Rosa fasst zusammen: „Film, Autos und Frauen waren, solange er jung war, die Leitmotive seines Lebens. Später las er eine Menge guter Bücher und befaßte sich mit Religion und Philosophie.“23 Im Frühjahr 1933 dreht Wolf in der Schweiz, diesmal heißt der Film Kind, ich freu mich auf dein Kommen. Aus Lugano, das im Leben seiner Familie später eine zentrale Rolle spielen wird, ruft er Rosa an, um ihr die (nächste) Frau seines Lebens anzukündigen. Bildschön, lieb, gescheit und seriös. Die Katalog-Adjektive kennt Rosa mittlerweile, auch das öfter verwendete Stichwort „Lebenspartnerin“, deren Namen sie meistens schon in dem Moment vergisst, wenn nach dem Abgang der Dame der Titel wieder frei wird. Doch immerhin ist Rosa neugierig auf den Namen – und diesmal fällt ihre Reaktion zu Wolfs Überraschung a priori positiv aus: „Ach ja, die ist entzückend!“24 Sie ist Schauspielerin, Rosa hat einige Filme mit ihr gesehen, besonders ihre Leistung in Max Ophüls’ Liebelei (1933) hat ihr dabei imponiert. Diesen Namen wird sich Rosa merken, weil er ein Leben lang und darüber hinaus mit der Familie Albach-Retty verbunden bleibt: Magda Schneider.

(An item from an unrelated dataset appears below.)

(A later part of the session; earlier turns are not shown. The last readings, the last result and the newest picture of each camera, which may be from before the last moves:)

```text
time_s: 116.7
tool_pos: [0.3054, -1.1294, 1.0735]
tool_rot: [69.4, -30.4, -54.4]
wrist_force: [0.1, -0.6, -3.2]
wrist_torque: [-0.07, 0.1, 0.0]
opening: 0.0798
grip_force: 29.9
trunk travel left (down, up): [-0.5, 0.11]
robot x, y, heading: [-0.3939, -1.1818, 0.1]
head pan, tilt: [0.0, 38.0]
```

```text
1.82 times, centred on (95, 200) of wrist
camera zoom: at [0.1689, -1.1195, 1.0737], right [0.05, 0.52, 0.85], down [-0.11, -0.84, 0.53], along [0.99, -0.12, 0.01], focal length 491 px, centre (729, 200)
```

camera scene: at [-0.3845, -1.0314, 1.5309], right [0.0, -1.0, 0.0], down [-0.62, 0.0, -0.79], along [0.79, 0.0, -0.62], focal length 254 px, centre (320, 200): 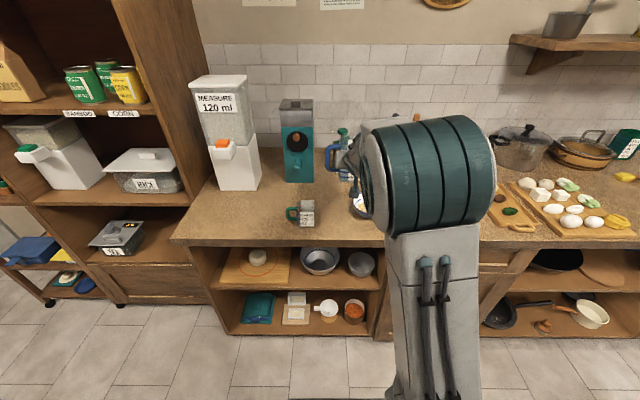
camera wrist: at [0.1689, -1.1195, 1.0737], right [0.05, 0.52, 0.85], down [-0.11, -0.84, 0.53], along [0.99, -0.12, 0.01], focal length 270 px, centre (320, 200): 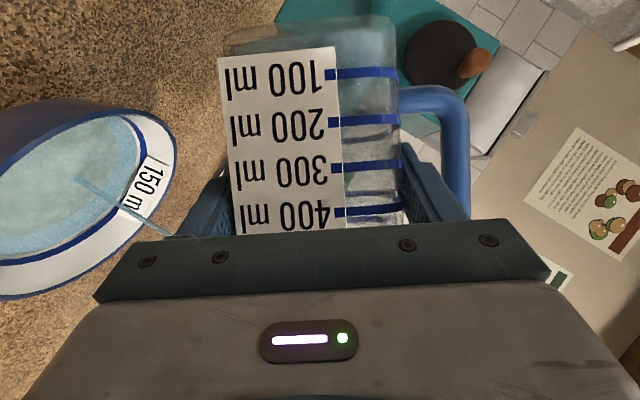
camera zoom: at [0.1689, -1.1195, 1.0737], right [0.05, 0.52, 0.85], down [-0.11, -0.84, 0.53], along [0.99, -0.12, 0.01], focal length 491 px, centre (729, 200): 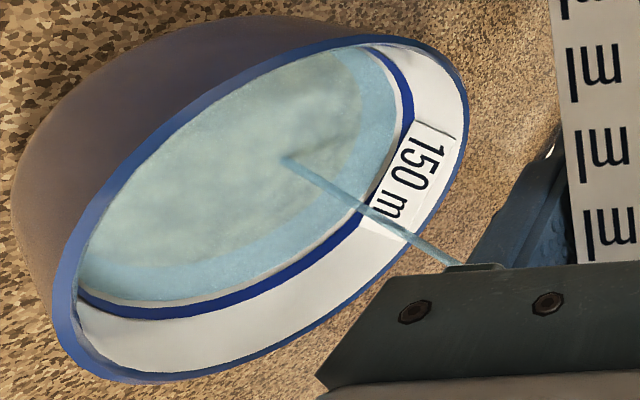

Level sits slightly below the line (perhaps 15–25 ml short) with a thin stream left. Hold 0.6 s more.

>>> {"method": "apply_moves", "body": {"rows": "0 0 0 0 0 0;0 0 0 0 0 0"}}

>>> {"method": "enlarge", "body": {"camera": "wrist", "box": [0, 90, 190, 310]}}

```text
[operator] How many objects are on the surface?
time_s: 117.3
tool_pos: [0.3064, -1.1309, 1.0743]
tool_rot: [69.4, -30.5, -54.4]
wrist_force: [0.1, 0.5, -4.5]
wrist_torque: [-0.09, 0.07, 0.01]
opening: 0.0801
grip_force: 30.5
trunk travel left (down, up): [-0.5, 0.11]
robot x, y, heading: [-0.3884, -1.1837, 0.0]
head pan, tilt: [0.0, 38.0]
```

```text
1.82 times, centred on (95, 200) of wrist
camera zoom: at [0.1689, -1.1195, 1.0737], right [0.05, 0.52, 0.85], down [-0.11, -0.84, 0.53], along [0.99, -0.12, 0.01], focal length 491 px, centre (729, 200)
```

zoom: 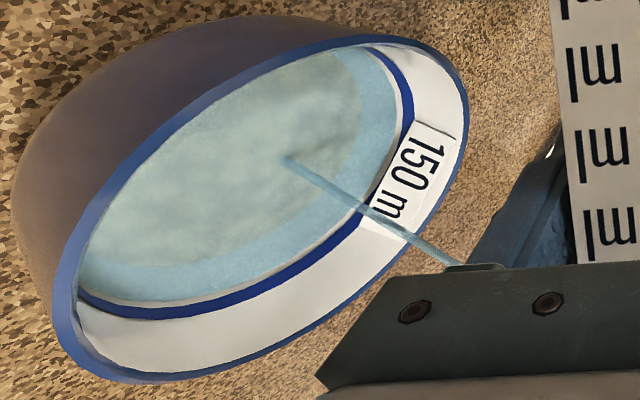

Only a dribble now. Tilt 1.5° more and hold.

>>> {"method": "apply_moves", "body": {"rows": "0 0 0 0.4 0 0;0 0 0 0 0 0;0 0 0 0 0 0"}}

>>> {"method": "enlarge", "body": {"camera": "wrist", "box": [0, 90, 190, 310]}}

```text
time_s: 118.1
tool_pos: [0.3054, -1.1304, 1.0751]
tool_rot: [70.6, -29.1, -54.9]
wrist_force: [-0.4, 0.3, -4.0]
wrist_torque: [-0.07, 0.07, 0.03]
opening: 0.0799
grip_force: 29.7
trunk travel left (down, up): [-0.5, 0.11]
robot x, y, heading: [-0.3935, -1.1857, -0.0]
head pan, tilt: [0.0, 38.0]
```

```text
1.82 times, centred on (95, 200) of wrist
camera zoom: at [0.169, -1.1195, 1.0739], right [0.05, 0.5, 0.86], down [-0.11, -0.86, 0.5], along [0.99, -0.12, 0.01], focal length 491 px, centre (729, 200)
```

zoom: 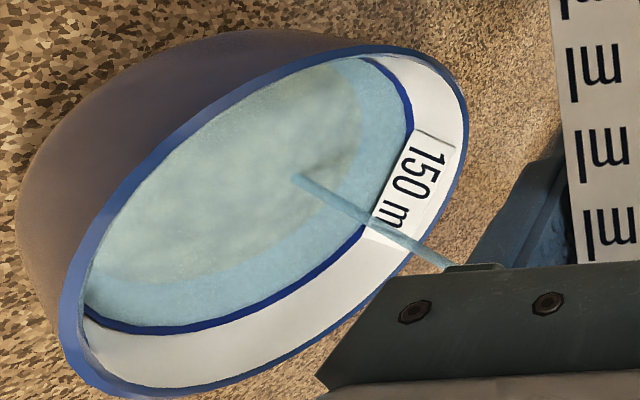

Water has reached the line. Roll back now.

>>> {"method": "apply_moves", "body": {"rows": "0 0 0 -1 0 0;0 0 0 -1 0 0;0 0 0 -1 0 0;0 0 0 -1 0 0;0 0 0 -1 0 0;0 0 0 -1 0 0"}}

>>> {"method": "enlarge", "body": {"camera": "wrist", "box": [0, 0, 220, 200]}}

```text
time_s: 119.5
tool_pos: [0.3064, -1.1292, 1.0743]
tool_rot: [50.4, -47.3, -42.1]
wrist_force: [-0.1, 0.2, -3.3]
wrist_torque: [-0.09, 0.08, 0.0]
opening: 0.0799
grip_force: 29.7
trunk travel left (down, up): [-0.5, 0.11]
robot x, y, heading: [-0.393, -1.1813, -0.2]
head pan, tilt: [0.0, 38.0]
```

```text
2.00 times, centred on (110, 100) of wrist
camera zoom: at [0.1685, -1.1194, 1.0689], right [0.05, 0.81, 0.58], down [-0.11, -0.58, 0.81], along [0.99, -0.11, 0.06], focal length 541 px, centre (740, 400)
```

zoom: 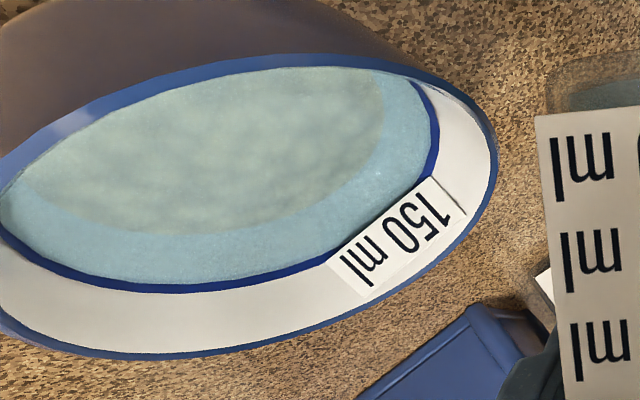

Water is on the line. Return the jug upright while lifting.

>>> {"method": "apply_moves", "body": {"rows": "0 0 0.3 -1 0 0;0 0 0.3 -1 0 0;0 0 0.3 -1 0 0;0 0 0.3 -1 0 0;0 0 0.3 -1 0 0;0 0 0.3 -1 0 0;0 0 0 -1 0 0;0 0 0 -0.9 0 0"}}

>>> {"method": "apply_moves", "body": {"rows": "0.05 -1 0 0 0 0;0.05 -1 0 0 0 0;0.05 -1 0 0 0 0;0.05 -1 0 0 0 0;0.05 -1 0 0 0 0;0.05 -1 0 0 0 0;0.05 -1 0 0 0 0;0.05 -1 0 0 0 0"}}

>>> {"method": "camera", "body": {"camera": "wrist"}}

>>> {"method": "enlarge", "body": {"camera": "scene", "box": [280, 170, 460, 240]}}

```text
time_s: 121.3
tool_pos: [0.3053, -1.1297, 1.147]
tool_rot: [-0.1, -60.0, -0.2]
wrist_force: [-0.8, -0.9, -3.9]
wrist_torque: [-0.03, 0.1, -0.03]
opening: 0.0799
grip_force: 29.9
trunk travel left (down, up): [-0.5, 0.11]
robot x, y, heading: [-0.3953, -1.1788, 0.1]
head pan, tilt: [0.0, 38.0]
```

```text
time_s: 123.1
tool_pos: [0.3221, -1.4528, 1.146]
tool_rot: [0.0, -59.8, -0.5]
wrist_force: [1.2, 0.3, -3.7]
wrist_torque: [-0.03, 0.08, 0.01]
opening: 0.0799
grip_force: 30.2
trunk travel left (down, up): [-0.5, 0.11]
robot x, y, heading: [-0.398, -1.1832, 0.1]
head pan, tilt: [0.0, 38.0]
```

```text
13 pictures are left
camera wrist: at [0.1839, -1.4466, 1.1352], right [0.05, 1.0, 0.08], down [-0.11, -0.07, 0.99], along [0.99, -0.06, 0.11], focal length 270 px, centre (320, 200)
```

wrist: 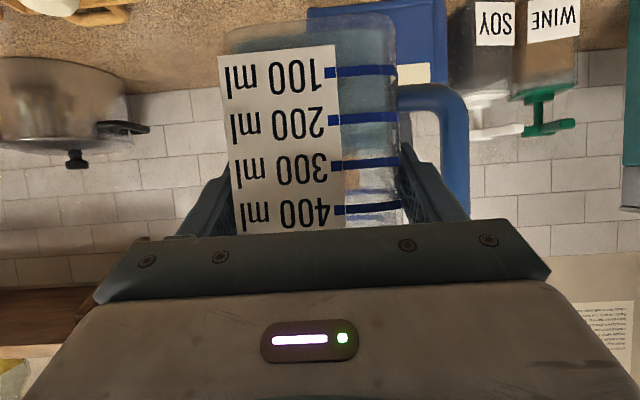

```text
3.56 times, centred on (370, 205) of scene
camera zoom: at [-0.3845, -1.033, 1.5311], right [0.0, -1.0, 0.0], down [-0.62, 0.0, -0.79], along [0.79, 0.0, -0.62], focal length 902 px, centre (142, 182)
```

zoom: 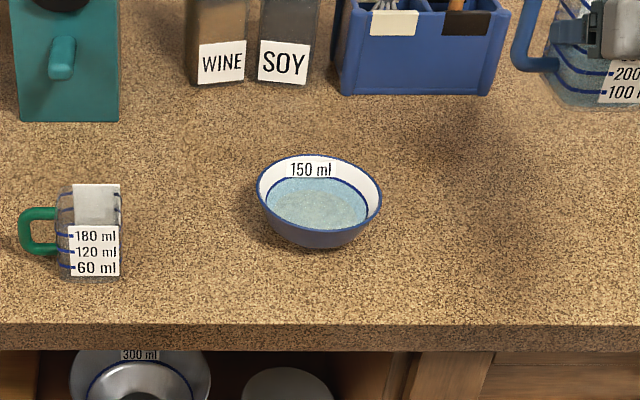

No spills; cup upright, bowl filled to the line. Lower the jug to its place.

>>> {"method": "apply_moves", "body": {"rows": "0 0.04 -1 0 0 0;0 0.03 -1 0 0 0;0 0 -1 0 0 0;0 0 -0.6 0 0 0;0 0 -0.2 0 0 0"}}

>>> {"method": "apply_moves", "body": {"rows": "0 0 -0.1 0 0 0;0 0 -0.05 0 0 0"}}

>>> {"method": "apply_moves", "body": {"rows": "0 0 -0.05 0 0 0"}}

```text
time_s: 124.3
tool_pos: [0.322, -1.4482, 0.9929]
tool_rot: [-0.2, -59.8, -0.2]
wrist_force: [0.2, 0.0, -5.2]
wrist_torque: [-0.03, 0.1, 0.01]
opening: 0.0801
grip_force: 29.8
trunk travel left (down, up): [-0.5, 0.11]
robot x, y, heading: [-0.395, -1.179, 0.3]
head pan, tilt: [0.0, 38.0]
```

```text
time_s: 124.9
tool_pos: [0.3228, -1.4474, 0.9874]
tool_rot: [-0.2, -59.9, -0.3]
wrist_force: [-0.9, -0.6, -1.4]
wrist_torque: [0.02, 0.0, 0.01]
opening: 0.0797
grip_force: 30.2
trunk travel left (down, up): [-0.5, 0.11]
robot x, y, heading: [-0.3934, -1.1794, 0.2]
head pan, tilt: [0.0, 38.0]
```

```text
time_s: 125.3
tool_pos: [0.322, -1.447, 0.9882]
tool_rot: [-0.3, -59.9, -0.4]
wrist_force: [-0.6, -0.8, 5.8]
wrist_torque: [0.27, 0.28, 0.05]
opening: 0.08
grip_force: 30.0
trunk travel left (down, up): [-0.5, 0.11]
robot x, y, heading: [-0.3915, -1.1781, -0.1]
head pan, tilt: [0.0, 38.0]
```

Ein Blick in die Zukunft repräsentiert dieses Familientreffen in Schönau am Königssee. Um 1970. Im Hause von Magda Schneider treffen sich Rosa, Magda und Romy Schneider, ihr Sohn David sowie Romys Bruder Wolfdieter mit dessen Familie, von der Tochter Patrizia zu sehen ist. Rosa erhält die Fotoserie als Erinnerung ein „unvergessliches Wochenende“. Und was bei dieser Zusammenkunft auch noch dokumentiert wird: Romys Beziehung zu ihrem Bruder ist eine besondere.